■ **EXTRACT**

Editorial for COCI '21 Contest 1 #4 Set

Remember to use this editorial only when stuck, and not to copy-paste code from it. Please be respectful to the problem author and editorialist.
Submitting an official solution before solving the problem yourself is a bannable offence.

For the first subtask, it is sufficient to try out every triplet of cards and check whether it forms a set in \mathcal O(n^3 k).

For the second subtask, one should notice that if we choose two cards, the third card needed for a set is uniquely determined. Namely, for each position, if the corresponding characters in the first two cards are the same, then the third character has to be equal to them, and if they are different, the third character will be the remaining one. With time complexity \mathcal O(n^2 k), we can now try out every pair of cards and check whether there exists a third card which will form a set with them. Of course, we should first record in an array of size 3^k for each type of card if it shows up in the input.

From now on, we will assume that the characters in question are 0, 1, 2 instead of 1, 2, 3, so that we can view each card as a number in base 3. Let's try to come up with a simple rule that associates a pair of characters with the third character needed for a set. In other words, we are looking for a rule that acts in the following way:

\displaystyle (0, 0) \mapsto 0 \quad (1, 1) \mapsto 1 \quad (2, 2) \mapsto 2 \quad (0, 1) \mapsto 2 \quad (0, 2) \mapsto 1 \quad (1, 2) \mapsto 0

We can notice that (a, b) \mapsto -(a+b) \bmod 3, or equivalently, the characters a, b, c form a set if and only if (a+b+c) \bmod 3 = 0. Now let's make an analogy with the bitwise xor operation. This operation is denoted by \oplus and represents addition modulo 2 with the digits in base 2. In this problem, we will consider addition modulo 3 with the digits in base 3, which we will denote by *. Having in mind the things mentioned above, three cards a, b, c form a set if and only if a*b*c = 0, where the cards are thought of as numbers in base 3.

■ **STORED DATA**
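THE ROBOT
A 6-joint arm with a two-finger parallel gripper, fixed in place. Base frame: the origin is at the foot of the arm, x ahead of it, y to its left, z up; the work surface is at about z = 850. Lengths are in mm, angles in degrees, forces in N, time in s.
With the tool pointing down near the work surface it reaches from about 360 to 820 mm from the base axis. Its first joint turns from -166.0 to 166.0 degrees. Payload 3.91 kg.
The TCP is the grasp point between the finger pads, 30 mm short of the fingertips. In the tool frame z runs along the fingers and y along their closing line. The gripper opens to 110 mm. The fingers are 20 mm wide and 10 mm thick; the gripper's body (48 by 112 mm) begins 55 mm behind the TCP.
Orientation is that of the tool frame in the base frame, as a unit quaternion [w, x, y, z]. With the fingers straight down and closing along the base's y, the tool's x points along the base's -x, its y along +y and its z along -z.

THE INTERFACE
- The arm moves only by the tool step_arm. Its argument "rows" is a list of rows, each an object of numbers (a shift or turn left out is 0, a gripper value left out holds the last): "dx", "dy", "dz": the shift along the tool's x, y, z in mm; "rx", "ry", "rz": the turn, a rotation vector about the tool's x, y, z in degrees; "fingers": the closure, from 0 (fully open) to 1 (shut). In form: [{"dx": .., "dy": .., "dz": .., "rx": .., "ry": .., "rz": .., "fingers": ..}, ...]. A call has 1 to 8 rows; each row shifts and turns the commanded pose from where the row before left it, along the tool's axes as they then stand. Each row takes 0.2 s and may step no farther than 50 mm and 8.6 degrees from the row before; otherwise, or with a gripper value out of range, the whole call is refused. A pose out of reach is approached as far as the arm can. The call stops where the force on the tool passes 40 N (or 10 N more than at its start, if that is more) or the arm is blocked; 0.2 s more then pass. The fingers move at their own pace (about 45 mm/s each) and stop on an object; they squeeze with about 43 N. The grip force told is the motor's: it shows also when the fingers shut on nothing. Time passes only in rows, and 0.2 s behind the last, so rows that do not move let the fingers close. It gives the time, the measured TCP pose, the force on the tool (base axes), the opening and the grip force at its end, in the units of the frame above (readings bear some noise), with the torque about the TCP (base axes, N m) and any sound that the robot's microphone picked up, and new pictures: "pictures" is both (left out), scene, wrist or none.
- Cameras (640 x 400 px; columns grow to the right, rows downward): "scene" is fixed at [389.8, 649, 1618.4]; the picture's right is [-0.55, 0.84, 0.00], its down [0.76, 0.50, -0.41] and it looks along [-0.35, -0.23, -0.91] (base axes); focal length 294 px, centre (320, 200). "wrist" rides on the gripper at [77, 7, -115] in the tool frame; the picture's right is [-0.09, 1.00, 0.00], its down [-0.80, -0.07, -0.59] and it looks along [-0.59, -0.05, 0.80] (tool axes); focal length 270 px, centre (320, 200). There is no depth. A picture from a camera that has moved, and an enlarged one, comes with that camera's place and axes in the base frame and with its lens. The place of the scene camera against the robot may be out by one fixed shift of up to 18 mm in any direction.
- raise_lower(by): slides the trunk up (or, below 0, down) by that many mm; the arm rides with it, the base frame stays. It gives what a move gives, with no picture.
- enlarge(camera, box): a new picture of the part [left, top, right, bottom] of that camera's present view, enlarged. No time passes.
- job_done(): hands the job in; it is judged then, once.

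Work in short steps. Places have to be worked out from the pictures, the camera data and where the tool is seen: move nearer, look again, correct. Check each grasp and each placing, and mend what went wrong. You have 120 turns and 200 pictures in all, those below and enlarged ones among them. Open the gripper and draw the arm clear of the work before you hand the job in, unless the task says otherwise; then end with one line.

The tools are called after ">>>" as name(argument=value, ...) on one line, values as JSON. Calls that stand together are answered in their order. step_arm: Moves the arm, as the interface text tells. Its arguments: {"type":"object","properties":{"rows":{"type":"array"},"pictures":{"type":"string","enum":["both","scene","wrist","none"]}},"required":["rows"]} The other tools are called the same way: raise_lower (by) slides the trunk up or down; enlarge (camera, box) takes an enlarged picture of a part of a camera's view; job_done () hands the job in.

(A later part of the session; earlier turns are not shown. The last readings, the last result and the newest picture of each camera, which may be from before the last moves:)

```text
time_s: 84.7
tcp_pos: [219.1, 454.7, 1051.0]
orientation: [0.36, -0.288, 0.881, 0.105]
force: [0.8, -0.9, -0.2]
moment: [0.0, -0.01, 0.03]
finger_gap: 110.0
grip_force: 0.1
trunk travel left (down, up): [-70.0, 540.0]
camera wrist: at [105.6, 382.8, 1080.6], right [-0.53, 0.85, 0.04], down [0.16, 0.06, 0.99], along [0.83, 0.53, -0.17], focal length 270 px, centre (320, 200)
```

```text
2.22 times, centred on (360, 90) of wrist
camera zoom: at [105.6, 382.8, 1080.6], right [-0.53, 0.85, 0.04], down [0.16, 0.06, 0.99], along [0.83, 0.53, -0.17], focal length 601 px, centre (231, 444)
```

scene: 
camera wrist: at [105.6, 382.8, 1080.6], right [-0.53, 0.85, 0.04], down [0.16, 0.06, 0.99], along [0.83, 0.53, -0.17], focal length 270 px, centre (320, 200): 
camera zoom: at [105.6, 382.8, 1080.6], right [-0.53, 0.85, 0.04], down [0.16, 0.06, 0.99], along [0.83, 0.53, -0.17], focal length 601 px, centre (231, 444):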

■ **TO-DO LIST**
(1) Cite the extract exactly. Begin with "Submitting an official" and finish with "in \mathcal O(n^3 k).".
(2) Add the next paragraphs of the extract.

■ **EXPECTED RESULTS**
(1)
Submitting an official solution before solving the problem yourself is a bannable offence.

For the first subtask, it is sufficient to try out every triplet of cards and check whether it forms a set in \mathcal O(n^3 k).

(2)
Let's fix some card c and try to figure out how many pairs of cards a and b exist so that a*b = -c. For each individual c, we can calculate this in \mathcal O(nk) so the total complexity is \mathcal O(n^2 k), but we will show a way to find the answer for all cards c simultaneously in the complexity \mathcal O(3^k k). If instead of the operation * we had the operation +, the problem could be solved by calculating the desired +-convolution with fast multiplication of polynomials using FFT. In this problem, we will therefore try to modify this idea to calculate the *-convolution.

The operations \oplus and * are very similar and the *-convolution is calculated in the same manner as the xor-convolution. Thus, what follows is a description of the modification of the 'fast Walsh–Hadamard transformation' (FWHT) to work modulo 3. More about this can be found on this Codeforces blog. (P.S. the day before the contest, another great blog on the topic appeared on Codeforces: link)

At a high level, the idea is the following:

  • The given deck of cards is represented by a polynomial.
  • Each term in the polynomial represents a certain type of card.
  • The coefficients of the polynomial represent the number of times a card appears in the deck. In the beginning, all of the coefficients are either 0 or 1.
  • We will square the polynomial to get new coefficients which represent the result of the desired convolution. (For now, this corresponds to the + operation).
  • Before multiplying, we will convert the polynomial from coefficient form to point value form as a sequence of calculated values (x_i, P(x_i)), which is more desirable for multiplication.
  • The result of the multiplication should be converted back to coefficient form.

Regular multiplication of polynomials corresponds to the operation +, that is (x^a, x^b) \mapsto x^{a+b}. We would like to make a modification so that (x^a, x^b) \mapsto x^{a*b}. We need to make two modifications:

  1. Addition should be done separately for each digit.
  2. Addition should be done modulo 3.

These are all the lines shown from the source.